**PROVIDED TEXT**
******************************
LOYOLA COLLEGE (AUTONOMOUS), CHENNAI – 600 034    M.Sc. DEGREE EXAMINATION – CHEMISTRY

AD 11

FIRST SEMESTER – NOV 2006

         CH 1800 – QUANTUM CHEMISTRY

 

 

 

Date & Time : 26-10-2006/1.00-4.00          Dept. No.                                                              Max. : 100 Marks

 

 

 

Part-A   ANSWER ALL QUESTIONS (10 x 2 = 20)

 

1. Explain the Ultraviolet catastrophe.
2. The size of an atomic nucleus is 10^-14 Calculate the uncertainty in momentum of the electron if it were to exist inside the nucleus.
3. The accepted wave function Φ for a rigid rotor is Nexp(±imφ) for 0≤φ≤2π.

Determine N.

4. Show that the function Ψ(x,y,z) = cosax cosby coscz (where a,b,c are constants) is an

eigen function of the Laplacian Operaator ∇². What is its eigen value?

5. Show that the energy E = 14h²/8ma² of a particle in a cubic box of side ‘a’ is triply degenerate.
******************************
**SET TASK 1**
Look through the data below and extract, unchanged, the lines from the one that contains "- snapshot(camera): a" to the one that contains "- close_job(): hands", both included.
******************************
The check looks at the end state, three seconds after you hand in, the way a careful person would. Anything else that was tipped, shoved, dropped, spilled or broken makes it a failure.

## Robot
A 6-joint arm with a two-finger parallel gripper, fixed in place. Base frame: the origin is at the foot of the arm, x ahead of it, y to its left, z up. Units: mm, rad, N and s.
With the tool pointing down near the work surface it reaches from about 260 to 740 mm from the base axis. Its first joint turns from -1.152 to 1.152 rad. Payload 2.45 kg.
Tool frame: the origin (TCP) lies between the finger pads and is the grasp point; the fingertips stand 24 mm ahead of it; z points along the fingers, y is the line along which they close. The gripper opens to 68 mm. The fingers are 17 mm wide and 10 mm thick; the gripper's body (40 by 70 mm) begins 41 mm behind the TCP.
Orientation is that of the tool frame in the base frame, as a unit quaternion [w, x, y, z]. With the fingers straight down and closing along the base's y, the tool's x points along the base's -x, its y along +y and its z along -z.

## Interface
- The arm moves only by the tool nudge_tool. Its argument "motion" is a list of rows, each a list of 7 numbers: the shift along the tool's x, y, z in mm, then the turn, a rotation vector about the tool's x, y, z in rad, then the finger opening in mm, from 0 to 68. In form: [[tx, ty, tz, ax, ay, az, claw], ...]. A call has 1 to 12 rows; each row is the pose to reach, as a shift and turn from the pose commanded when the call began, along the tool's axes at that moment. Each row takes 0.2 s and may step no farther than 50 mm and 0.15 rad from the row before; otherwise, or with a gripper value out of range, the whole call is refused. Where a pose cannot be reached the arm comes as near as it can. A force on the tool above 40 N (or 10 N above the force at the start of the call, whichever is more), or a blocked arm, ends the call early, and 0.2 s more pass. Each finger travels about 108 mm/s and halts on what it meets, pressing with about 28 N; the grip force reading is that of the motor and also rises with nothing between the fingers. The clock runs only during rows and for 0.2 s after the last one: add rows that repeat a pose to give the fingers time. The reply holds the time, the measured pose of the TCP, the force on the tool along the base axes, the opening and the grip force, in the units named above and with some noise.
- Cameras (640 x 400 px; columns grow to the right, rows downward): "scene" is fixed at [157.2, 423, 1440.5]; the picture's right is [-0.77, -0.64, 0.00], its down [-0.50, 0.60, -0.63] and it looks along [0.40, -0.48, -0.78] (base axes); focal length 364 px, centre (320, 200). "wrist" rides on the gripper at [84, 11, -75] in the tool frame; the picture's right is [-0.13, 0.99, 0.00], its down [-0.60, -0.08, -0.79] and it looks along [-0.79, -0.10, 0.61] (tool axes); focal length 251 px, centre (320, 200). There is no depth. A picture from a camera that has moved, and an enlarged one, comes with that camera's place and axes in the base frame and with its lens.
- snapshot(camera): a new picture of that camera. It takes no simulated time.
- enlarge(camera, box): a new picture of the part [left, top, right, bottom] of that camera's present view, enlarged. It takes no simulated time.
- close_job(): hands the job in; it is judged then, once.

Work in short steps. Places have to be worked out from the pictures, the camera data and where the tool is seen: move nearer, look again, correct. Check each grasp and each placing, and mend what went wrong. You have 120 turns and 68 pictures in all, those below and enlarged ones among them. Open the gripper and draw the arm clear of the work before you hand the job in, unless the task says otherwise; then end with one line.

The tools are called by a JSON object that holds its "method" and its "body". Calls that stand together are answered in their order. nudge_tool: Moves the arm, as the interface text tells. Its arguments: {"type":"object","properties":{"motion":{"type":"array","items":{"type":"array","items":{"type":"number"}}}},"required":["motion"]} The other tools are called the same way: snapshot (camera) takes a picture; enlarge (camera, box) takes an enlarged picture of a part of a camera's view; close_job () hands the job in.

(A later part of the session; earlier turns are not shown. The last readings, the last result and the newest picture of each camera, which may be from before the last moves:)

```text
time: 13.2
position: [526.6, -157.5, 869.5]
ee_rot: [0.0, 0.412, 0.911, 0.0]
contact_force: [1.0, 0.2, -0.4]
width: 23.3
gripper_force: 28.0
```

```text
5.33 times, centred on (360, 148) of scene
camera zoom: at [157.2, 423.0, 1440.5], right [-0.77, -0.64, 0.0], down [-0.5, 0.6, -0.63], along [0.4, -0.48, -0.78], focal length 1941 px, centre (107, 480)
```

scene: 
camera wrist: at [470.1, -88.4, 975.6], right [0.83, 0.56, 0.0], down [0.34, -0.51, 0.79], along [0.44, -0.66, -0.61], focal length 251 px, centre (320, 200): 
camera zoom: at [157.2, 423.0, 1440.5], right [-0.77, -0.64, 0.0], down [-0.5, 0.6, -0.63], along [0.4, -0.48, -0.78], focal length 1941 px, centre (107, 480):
******************************
**SET TASK 2**
Continue the provided text from where it stops.

**EXPECTED OUTPUT 1**
- snapshot(camera): a new picture of that camera. It takes no simulated time.
- enlarge(camera, box): a new picture of the part [left, top, right, bottom] of that camera's present view, enlarged. It takes no simulated time.
- close_job(): hands the job in; it is judged then, once.

**EXPECTED OUTPUT 2**
6. What is a well-behaved or acceptable wave function in quantum mechanics?
7. Explain the radial plot and the radial probability density plot for 2s electron.
8. What is Born-Oppenheimer approximation?
9. Write the Hamiltonian operator for the H₂⁺ molecular ion in atomic units defining

each term  involved in it.

10. Write the Slater determinant for the ground state of He atom which takes into account the antisymmetric condition of Pauli Exclusion Principle for electrons.

 

 

Part-B   ANSWER ANY EIGHT QUESTIONS (8 x 5 = 40)

 

 

11. Discuss the failures of classical mechanics and the success of quantum theory in the explanation of black body radiation. .
12. What are quantum mechanical postulates? Explain briefly any two of the postulates.
13. The work function for Cesium is 2.14 eV. What is the kinetic energy and the speed of the electrons emitted when the metal is irradiated with the light of 300 nm?
14. What is a hermitian operator? Show that the eigen value of a hermitian operator is real.                                                                                                                 (2+3)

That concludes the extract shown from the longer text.